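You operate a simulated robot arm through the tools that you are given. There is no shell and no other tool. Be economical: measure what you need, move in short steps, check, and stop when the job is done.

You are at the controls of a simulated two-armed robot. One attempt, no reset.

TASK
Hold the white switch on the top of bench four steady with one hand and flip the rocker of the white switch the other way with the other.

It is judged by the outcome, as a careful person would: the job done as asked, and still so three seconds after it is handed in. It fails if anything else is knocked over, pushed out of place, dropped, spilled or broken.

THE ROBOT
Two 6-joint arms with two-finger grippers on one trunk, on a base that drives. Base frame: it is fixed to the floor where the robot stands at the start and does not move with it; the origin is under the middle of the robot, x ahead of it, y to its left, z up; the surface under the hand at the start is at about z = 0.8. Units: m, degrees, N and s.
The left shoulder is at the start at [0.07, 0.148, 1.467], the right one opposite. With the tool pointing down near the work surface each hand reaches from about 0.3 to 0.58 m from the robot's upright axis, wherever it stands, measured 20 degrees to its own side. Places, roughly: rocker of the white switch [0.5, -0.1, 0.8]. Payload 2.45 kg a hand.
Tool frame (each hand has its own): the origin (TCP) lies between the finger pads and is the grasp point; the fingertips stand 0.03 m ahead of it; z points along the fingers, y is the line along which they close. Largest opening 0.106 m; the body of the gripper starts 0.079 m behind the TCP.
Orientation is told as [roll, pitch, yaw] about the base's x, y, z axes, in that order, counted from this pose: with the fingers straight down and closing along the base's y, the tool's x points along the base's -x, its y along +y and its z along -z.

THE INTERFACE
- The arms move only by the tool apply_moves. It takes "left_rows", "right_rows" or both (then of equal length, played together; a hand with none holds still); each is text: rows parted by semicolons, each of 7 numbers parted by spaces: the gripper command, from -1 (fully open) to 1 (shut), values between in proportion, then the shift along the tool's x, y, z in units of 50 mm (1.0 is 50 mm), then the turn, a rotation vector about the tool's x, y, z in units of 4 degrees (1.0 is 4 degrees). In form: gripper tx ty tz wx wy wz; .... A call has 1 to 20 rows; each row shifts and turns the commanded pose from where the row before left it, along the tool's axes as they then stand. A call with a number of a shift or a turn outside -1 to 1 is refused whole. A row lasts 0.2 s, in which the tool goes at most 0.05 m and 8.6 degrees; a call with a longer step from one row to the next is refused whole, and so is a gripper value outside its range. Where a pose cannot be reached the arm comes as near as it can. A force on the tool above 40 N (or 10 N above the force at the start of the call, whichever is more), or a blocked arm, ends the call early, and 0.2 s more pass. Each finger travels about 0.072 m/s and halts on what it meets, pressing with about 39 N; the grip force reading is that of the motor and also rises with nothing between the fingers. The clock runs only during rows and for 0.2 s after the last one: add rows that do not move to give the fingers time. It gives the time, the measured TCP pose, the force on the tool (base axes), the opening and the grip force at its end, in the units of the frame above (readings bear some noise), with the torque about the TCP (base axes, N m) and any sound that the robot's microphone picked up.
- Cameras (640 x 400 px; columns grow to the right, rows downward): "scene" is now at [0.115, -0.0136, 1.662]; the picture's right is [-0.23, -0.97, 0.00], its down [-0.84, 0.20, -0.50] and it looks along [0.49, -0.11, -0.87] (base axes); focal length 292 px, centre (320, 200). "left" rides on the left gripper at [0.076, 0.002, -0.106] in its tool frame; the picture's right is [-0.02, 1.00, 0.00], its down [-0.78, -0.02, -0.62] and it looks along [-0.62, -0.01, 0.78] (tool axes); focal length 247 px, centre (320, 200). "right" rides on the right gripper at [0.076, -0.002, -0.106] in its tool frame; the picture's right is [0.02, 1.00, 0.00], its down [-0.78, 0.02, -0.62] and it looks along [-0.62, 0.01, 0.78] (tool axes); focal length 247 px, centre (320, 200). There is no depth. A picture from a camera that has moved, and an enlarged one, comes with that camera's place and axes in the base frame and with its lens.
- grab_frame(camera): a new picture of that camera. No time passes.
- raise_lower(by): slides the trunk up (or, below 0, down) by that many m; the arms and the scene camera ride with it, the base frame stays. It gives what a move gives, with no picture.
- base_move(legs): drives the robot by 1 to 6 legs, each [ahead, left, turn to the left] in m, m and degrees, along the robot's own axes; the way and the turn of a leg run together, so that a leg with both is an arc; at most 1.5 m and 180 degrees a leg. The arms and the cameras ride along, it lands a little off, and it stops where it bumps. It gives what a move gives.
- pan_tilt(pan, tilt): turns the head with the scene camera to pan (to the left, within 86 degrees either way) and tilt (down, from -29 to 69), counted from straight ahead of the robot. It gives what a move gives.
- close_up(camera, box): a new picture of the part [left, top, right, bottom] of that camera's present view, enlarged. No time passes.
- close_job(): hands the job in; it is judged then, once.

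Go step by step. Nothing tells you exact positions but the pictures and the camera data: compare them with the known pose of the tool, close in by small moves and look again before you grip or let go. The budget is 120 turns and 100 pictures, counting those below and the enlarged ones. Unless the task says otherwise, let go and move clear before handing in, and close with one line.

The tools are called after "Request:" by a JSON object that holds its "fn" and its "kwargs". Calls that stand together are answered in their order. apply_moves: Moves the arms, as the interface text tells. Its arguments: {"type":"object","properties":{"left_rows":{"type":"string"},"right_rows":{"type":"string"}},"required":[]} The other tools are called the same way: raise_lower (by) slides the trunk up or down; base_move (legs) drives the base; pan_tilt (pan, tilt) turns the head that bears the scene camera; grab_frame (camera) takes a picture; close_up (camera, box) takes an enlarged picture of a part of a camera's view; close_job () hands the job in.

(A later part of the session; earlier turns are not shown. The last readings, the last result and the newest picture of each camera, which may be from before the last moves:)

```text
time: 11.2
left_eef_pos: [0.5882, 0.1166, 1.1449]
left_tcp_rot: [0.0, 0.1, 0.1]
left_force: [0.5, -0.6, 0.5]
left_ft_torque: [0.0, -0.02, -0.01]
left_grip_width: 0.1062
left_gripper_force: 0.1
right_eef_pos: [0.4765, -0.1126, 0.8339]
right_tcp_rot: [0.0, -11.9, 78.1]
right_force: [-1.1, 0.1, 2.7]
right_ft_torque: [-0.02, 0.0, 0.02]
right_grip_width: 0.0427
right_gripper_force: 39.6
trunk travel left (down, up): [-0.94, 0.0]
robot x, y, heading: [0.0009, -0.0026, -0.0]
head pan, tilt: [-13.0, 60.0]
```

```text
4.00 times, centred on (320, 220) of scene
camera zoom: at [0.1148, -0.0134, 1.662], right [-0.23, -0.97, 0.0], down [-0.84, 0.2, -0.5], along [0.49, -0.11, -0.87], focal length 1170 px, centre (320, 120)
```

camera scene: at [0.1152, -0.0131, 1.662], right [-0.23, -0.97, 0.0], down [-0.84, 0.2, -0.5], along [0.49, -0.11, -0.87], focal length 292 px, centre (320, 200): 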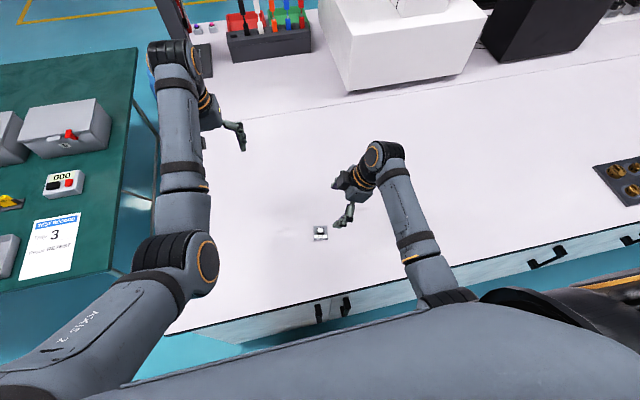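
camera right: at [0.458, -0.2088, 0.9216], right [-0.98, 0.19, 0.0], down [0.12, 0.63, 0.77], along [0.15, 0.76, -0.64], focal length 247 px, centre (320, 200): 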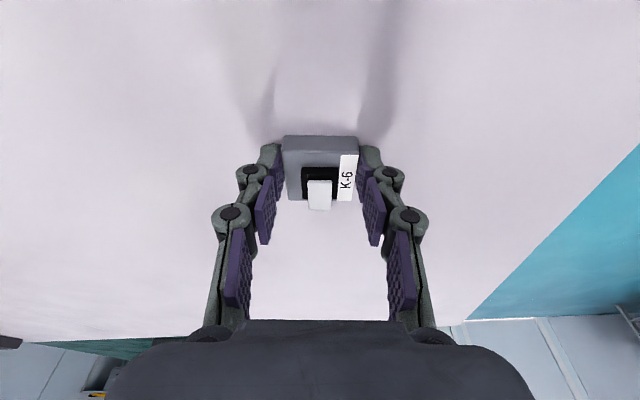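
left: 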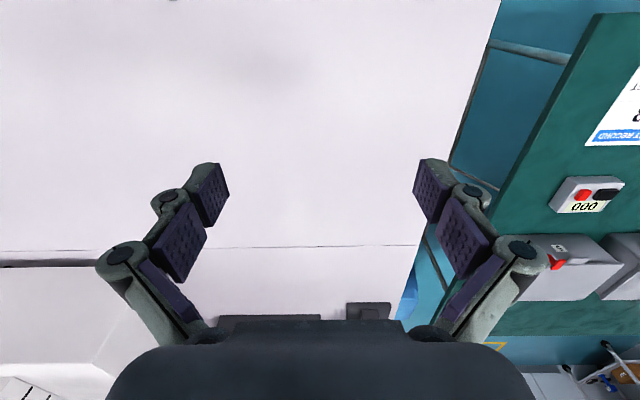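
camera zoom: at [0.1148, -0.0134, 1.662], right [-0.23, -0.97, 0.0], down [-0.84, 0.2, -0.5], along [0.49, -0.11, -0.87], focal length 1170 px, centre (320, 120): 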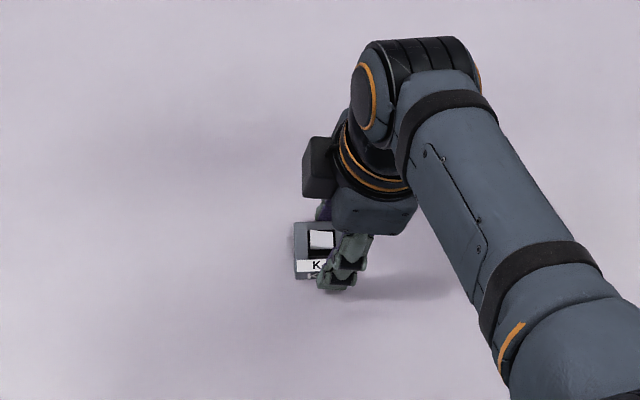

Work to complete: Your answer should be exactly the lines of the data above, from the first through the line containing "Two 6-joint arms".

Correct answer:
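You operate a simulated robot arm through the tools that you are given. There is no shell and no other tool. Be economical: measure what you need, move in short steps, check, and stop when the job is done.

You are at the controls of a simulated two-armed robot. One attempt, no reset.

TASK
Hold the white switch on the top of bench four steady with one hand and flip the rocker of the white switch the other way with the other.

It is judged by the outcome, as a careful person would: the job done as asked, and still so three seconds after it is handed in. It fails if anything else is knocked over, pushed out of place, dropped, spilled or broken.

THE ROBOT
Two 6-joint arms with two-finger grippers on one trunk, on a base that drives. Base frame: it is fixed to the floor where the robot stands at the start and does not move with it; the origin is under the middle of the robot, x ahead of it, y to its left, z up; the surface under the hand at the start is at about z = 0.8. Units: m, degrees, N and s.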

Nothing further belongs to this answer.